Protesters at the state Capitol last fall rallied against proposed pension reforms and education cuts. Herald-Leader file photo

The Kentucky Supreme Court’s unanimous ruling is not only a victory for teachers and other state workers facing pension-benefit cuts, it is a reaffirmation of every citizen’s right to know and participate in lawmaking.

In a decision written by Justice Daniel Venters of Somerset, the court found that Republican legislative leaders did not give the pension bill the constitutionally required three public readings in the Senate and House before passing it last March.

Gov.

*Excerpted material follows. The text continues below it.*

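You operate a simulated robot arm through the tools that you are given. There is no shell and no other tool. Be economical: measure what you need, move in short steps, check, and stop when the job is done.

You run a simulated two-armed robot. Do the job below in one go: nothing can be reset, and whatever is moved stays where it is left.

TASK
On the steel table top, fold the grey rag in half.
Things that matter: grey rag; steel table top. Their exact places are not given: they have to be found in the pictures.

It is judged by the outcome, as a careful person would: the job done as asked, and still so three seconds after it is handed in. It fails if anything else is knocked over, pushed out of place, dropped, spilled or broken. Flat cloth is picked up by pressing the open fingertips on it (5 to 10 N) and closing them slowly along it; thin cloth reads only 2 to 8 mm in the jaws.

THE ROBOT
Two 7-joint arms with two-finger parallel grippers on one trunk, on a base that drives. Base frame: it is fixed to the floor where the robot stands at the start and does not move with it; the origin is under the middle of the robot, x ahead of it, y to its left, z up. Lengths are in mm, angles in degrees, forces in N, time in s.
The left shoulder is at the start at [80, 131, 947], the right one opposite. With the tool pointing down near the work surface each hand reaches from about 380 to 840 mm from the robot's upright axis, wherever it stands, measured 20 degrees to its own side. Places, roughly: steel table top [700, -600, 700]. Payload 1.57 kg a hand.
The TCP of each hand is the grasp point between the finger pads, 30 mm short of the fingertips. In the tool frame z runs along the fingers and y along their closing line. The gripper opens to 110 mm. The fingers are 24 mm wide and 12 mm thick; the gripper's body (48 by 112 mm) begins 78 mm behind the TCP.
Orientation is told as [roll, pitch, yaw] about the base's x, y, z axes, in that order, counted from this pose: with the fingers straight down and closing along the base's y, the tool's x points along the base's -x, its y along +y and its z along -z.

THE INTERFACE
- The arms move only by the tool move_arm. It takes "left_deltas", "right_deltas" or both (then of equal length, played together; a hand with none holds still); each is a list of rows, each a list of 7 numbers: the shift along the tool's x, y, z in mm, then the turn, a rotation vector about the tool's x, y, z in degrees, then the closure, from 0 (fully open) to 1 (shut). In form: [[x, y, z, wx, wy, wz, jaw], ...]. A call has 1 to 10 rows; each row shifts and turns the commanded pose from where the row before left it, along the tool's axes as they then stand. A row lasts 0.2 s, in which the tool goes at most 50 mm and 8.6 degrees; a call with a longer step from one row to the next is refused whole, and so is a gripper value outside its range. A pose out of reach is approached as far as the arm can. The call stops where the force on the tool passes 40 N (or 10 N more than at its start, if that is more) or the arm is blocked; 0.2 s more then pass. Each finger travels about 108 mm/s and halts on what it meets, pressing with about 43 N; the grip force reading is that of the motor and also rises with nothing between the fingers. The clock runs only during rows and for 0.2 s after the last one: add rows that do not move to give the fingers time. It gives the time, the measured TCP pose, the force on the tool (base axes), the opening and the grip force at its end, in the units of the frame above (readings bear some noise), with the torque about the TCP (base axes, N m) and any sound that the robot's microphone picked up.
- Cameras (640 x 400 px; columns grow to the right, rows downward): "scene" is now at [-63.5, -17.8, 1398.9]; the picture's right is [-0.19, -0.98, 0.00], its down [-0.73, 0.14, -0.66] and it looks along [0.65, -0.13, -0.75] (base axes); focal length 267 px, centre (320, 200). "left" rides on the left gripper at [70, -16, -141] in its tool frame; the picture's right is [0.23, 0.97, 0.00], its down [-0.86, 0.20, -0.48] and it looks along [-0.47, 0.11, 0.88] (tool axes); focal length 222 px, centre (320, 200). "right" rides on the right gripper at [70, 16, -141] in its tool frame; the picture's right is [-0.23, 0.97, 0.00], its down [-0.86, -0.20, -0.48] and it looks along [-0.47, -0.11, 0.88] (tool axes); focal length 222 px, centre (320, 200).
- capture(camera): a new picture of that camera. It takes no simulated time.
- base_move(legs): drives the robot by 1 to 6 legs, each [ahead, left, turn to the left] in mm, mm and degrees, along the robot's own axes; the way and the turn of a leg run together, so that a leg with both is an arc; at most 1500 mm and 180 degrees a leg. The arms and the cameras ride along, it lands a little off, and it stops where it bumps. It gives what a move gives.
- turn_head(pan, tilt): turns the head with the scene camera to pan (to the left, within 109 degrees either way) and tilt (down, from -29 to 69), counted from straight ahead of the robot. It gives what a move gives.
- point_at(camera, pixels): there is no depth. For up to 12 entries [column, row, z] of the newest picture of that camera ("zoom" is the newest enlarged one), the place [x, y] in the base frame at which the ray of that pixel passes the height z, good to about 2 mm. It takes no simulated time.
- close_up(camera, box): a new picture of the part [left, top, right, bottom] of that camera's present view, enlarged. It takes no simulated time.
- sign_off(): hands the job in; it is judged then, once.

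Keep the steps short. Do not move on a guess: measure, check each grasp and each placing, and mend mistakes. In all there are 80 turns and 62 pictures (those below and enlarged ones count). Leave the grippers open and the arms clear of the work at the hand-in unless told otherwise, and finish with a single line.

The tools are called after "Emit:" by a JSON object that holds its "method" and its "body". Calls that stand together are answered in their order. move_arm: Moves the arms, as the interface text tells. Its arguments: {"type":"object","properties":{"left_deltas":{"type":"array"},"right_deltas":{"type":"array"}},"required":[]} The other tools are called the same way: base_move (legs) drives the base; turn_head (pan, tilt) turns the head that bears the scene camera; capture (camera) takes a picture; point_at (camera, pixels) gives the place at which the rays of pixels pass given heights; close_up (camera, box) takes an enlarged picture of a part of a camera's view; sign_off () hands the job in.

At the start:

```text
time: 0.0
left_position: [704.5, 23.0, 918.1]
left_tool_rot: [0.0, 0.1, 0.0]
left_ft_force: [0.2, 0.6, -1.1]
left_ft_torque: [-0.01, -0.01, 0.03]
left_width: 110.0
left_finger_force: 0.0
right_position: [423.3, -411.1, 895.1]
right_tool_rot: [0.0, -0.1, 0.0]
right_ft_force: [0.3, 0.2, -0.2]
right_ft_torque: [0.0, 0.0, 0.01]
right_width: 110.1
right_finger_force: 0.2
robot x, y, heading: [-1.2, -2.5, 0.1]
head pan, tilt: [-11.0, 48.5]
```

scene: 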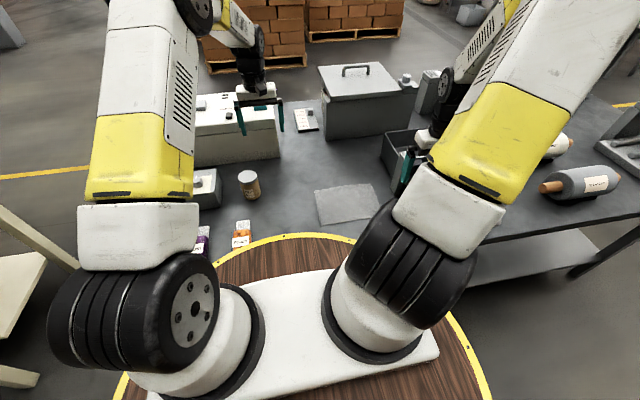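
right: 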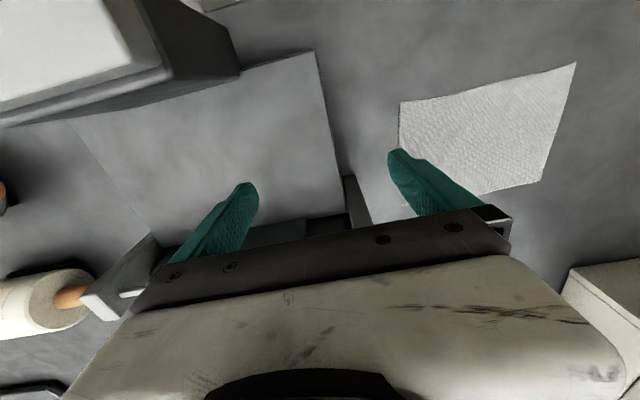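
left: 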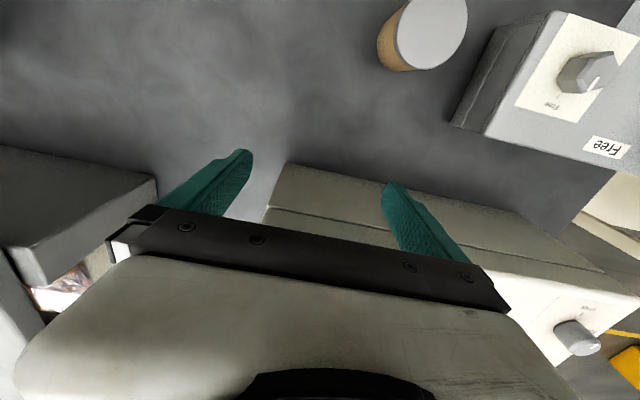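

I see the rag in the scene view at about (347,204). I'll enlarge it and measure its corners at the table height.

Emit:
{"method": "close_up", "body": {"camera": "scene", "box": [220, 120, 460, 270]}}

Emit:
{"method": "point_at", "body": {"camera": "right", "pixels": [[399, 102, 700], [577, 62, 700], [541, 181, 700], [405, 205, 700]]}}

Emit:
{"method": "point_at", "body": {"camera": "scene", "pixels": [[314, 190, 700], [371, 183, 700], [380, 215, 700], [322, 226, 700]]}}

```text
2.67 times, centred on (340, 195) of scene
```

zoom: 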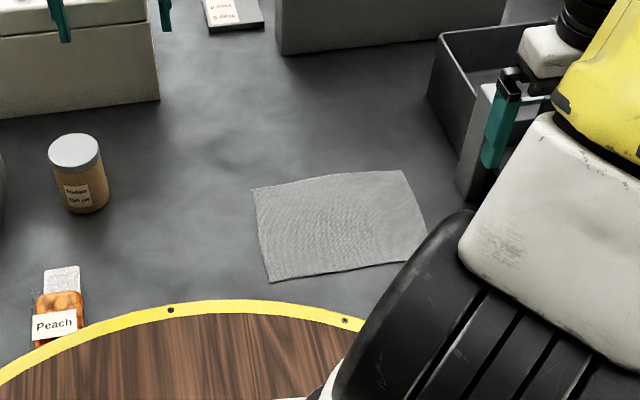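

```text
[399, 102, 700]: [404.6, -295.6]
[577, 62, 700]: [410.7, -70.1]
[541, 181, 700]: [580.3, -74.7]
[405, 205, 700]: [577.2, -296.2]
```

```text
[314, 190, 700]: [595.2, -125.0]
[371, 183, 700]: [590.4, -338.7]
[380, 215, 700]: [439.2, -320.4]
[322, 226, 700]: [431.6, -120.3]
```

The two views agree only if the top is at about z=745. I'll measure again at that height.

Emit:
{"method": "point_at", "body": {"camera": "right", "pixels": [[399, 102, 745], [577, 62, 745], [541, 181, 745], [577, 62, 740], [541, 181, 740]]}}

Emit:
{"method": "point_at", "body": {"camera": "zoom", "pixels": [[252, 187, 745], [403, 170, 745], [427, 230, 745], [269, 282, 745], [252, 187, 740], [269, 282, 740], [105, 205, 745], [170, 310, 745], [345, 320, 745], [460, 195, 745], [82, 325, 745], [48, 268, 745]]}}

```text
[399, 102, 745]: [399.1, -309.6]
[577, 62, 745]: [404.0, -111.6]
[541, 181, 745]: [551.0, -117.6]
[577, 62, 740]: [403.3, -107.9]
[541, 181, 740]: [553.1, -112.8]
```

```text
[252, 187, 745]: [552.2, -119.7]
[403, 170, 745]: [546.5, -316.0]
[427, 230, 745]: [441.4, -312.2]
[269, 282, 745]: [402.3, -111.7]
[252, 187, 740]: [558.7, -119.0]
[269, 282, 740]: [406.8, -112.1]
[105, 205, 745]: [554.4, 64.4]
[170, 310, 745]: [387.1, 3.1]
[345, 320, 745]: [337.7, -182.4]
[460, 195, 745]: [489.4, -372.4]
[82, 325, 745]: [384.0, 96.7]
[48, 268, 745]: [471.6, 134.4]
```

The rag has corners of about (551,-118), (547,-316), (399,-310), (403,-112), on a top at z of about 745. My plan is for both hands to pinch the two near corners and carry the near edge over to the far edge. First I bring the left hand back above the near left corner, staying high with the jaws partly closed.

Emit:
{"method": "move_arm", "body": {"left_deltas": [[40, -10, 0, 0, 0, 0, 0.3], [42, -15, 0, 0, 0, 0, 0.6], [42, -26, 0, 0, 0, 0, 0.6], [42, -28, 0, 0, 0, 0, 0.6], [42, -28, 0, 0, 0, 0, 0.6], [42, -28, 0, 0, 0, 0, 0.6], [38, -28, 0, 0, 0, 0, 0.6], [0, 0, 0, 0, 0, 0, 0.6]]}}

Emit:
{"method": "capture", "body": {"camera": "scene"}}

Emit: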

Matt Bevin, who is rightly concerned about eliminating the state’s $37.9 billion pension shortfall, blasted the ruling as “an unprecedented power grab by activist judges.” He called the requirement “an arbitrary administrative procedure.”

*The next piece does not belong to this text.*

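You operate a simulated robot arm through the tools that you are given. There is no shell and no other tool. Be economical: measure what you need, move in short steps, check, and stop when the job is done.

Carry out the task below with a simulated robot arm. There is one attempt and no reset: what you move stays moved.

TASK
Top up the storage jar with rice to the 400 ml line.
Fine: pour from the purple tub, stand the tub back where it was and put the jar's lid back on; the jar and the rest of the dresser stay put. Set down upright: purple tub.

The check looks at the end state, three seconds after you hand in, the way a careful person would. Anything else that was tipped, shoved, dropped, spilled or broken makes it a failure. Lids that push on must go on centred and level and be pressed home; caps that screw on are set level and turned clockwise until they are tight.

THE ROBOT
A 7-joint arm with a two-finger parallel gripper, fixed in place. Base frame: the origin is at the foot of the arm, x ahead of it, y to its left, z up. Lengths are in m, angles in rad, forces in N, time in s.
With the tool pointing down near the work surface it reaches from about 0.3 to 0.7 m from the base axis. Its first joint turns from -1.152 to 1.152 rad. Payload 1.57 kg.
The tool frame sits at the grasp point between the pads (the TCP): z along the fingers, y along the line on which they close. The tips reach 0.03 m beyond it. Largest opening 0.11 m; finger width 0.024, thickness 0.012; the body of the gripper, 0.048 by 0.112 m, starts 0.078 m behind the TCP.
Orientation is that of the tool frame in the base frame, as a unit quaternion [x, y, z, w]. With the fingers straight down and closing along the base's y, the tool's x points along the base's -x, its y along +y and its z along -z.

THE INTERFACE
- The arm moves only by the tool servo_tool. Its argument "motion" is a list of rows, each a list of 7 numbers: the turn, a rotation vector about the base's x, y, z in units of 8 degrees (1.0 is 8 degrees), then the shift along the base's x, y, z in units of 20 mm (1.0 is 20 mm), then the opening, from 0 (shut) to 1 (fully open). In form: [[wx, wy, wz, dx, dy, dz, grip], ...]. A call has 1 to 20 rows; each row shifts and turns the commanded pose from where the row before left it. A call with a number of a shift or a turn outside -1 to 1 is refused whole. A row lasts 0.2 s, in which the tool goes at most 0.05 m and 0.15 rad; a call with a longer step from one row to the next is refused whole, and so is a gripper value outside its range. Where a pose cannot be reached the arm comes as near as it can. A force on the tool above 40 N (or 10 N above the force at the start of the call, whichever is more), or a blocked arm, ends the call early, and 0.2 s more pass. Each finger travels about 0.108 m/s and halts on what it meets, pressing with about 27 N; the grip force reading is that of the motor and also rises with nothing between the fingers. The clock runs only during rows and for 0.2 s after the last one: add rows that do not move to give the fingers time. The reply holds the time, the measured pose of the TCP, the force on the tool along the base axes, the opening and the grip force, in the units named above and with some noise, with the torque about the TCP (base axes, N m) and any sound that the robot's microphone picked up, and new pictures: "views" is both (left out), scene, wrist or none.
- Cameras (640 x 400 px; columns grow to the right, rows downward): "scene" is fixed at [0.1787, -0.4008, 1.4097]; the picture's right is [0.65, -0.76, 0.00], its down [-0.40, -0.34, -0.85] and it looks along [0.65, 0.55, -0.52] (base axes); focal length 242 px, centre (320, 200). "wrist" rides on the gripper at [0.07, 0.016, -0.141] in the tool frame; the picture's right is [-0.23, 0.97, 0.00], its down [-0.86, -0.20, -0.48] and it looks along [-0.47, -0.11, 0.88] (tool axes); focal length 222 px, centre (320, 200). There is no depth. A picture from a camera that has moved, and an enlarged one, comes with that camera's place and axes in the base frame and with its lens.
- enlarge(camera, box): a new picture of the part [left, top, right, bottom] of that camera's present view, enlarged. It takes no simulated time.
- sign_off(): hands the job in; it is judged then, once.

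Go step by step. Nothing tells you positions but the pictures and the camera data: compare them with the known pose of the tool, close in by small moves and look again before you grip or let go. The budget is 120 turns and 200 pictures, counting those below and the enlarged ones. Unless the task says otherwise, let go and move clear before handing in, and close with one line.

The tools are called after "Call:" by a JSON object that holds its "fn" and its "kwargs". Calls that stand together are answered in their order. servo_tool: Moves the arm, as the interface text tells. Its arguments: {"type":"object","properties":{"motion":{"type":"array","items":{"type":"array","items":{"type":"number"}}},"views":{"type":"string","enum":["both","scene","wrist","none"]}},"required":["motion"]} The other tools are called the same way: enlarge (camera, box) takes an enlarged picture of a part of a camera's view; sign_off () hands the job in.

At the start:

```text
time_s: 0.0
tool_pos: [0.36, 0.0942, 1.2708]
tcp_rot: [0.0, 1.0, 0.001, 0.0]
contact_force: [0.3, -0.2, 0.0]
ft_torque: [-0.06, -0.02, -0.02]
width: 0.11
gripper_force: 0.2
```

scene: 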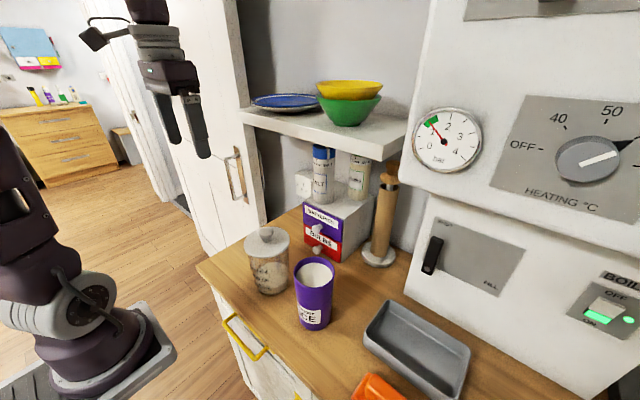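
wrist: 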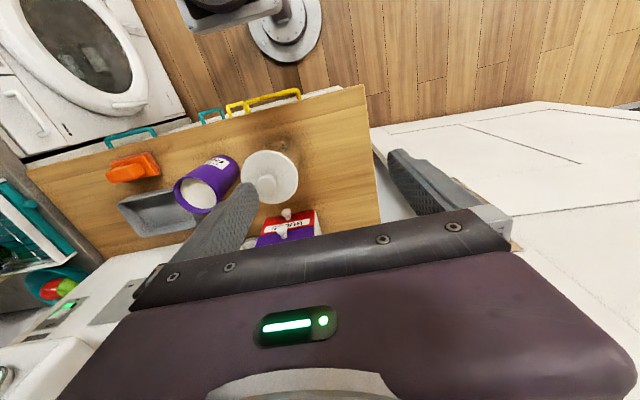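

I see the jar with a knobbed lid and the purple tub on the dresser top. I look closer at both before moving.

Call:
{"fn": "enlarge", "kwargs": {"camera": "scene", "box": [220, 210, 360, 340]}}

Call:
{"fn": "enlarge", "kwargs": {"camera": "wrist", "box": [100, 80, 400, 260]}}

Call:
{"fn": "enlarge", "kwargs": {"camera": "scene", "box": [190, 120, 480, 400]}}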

But the court did not tell the governor or legislature how to change pension laws, only that the subterfuge used to pass the reform violated the law.

Written in secret, the law was passed on the 57th day of the 60-day session. Legislative leaders gutted a bill “relating to the local provision of wastewater services” and replaced its contents with 291 pages of changes to pension laws; then, within a few hours, they voted on and approved the measure in both chambers.

Republican lawmakers argued that it was the way business had been done when the governorship and legislature were under Democratic control, They blamed partisan politics, since Attorney General Steve Beshear, who brought the lawsuit — along with the Kentucky Education Association and the Kentucky State Fraternal Order of Police — is running for governor.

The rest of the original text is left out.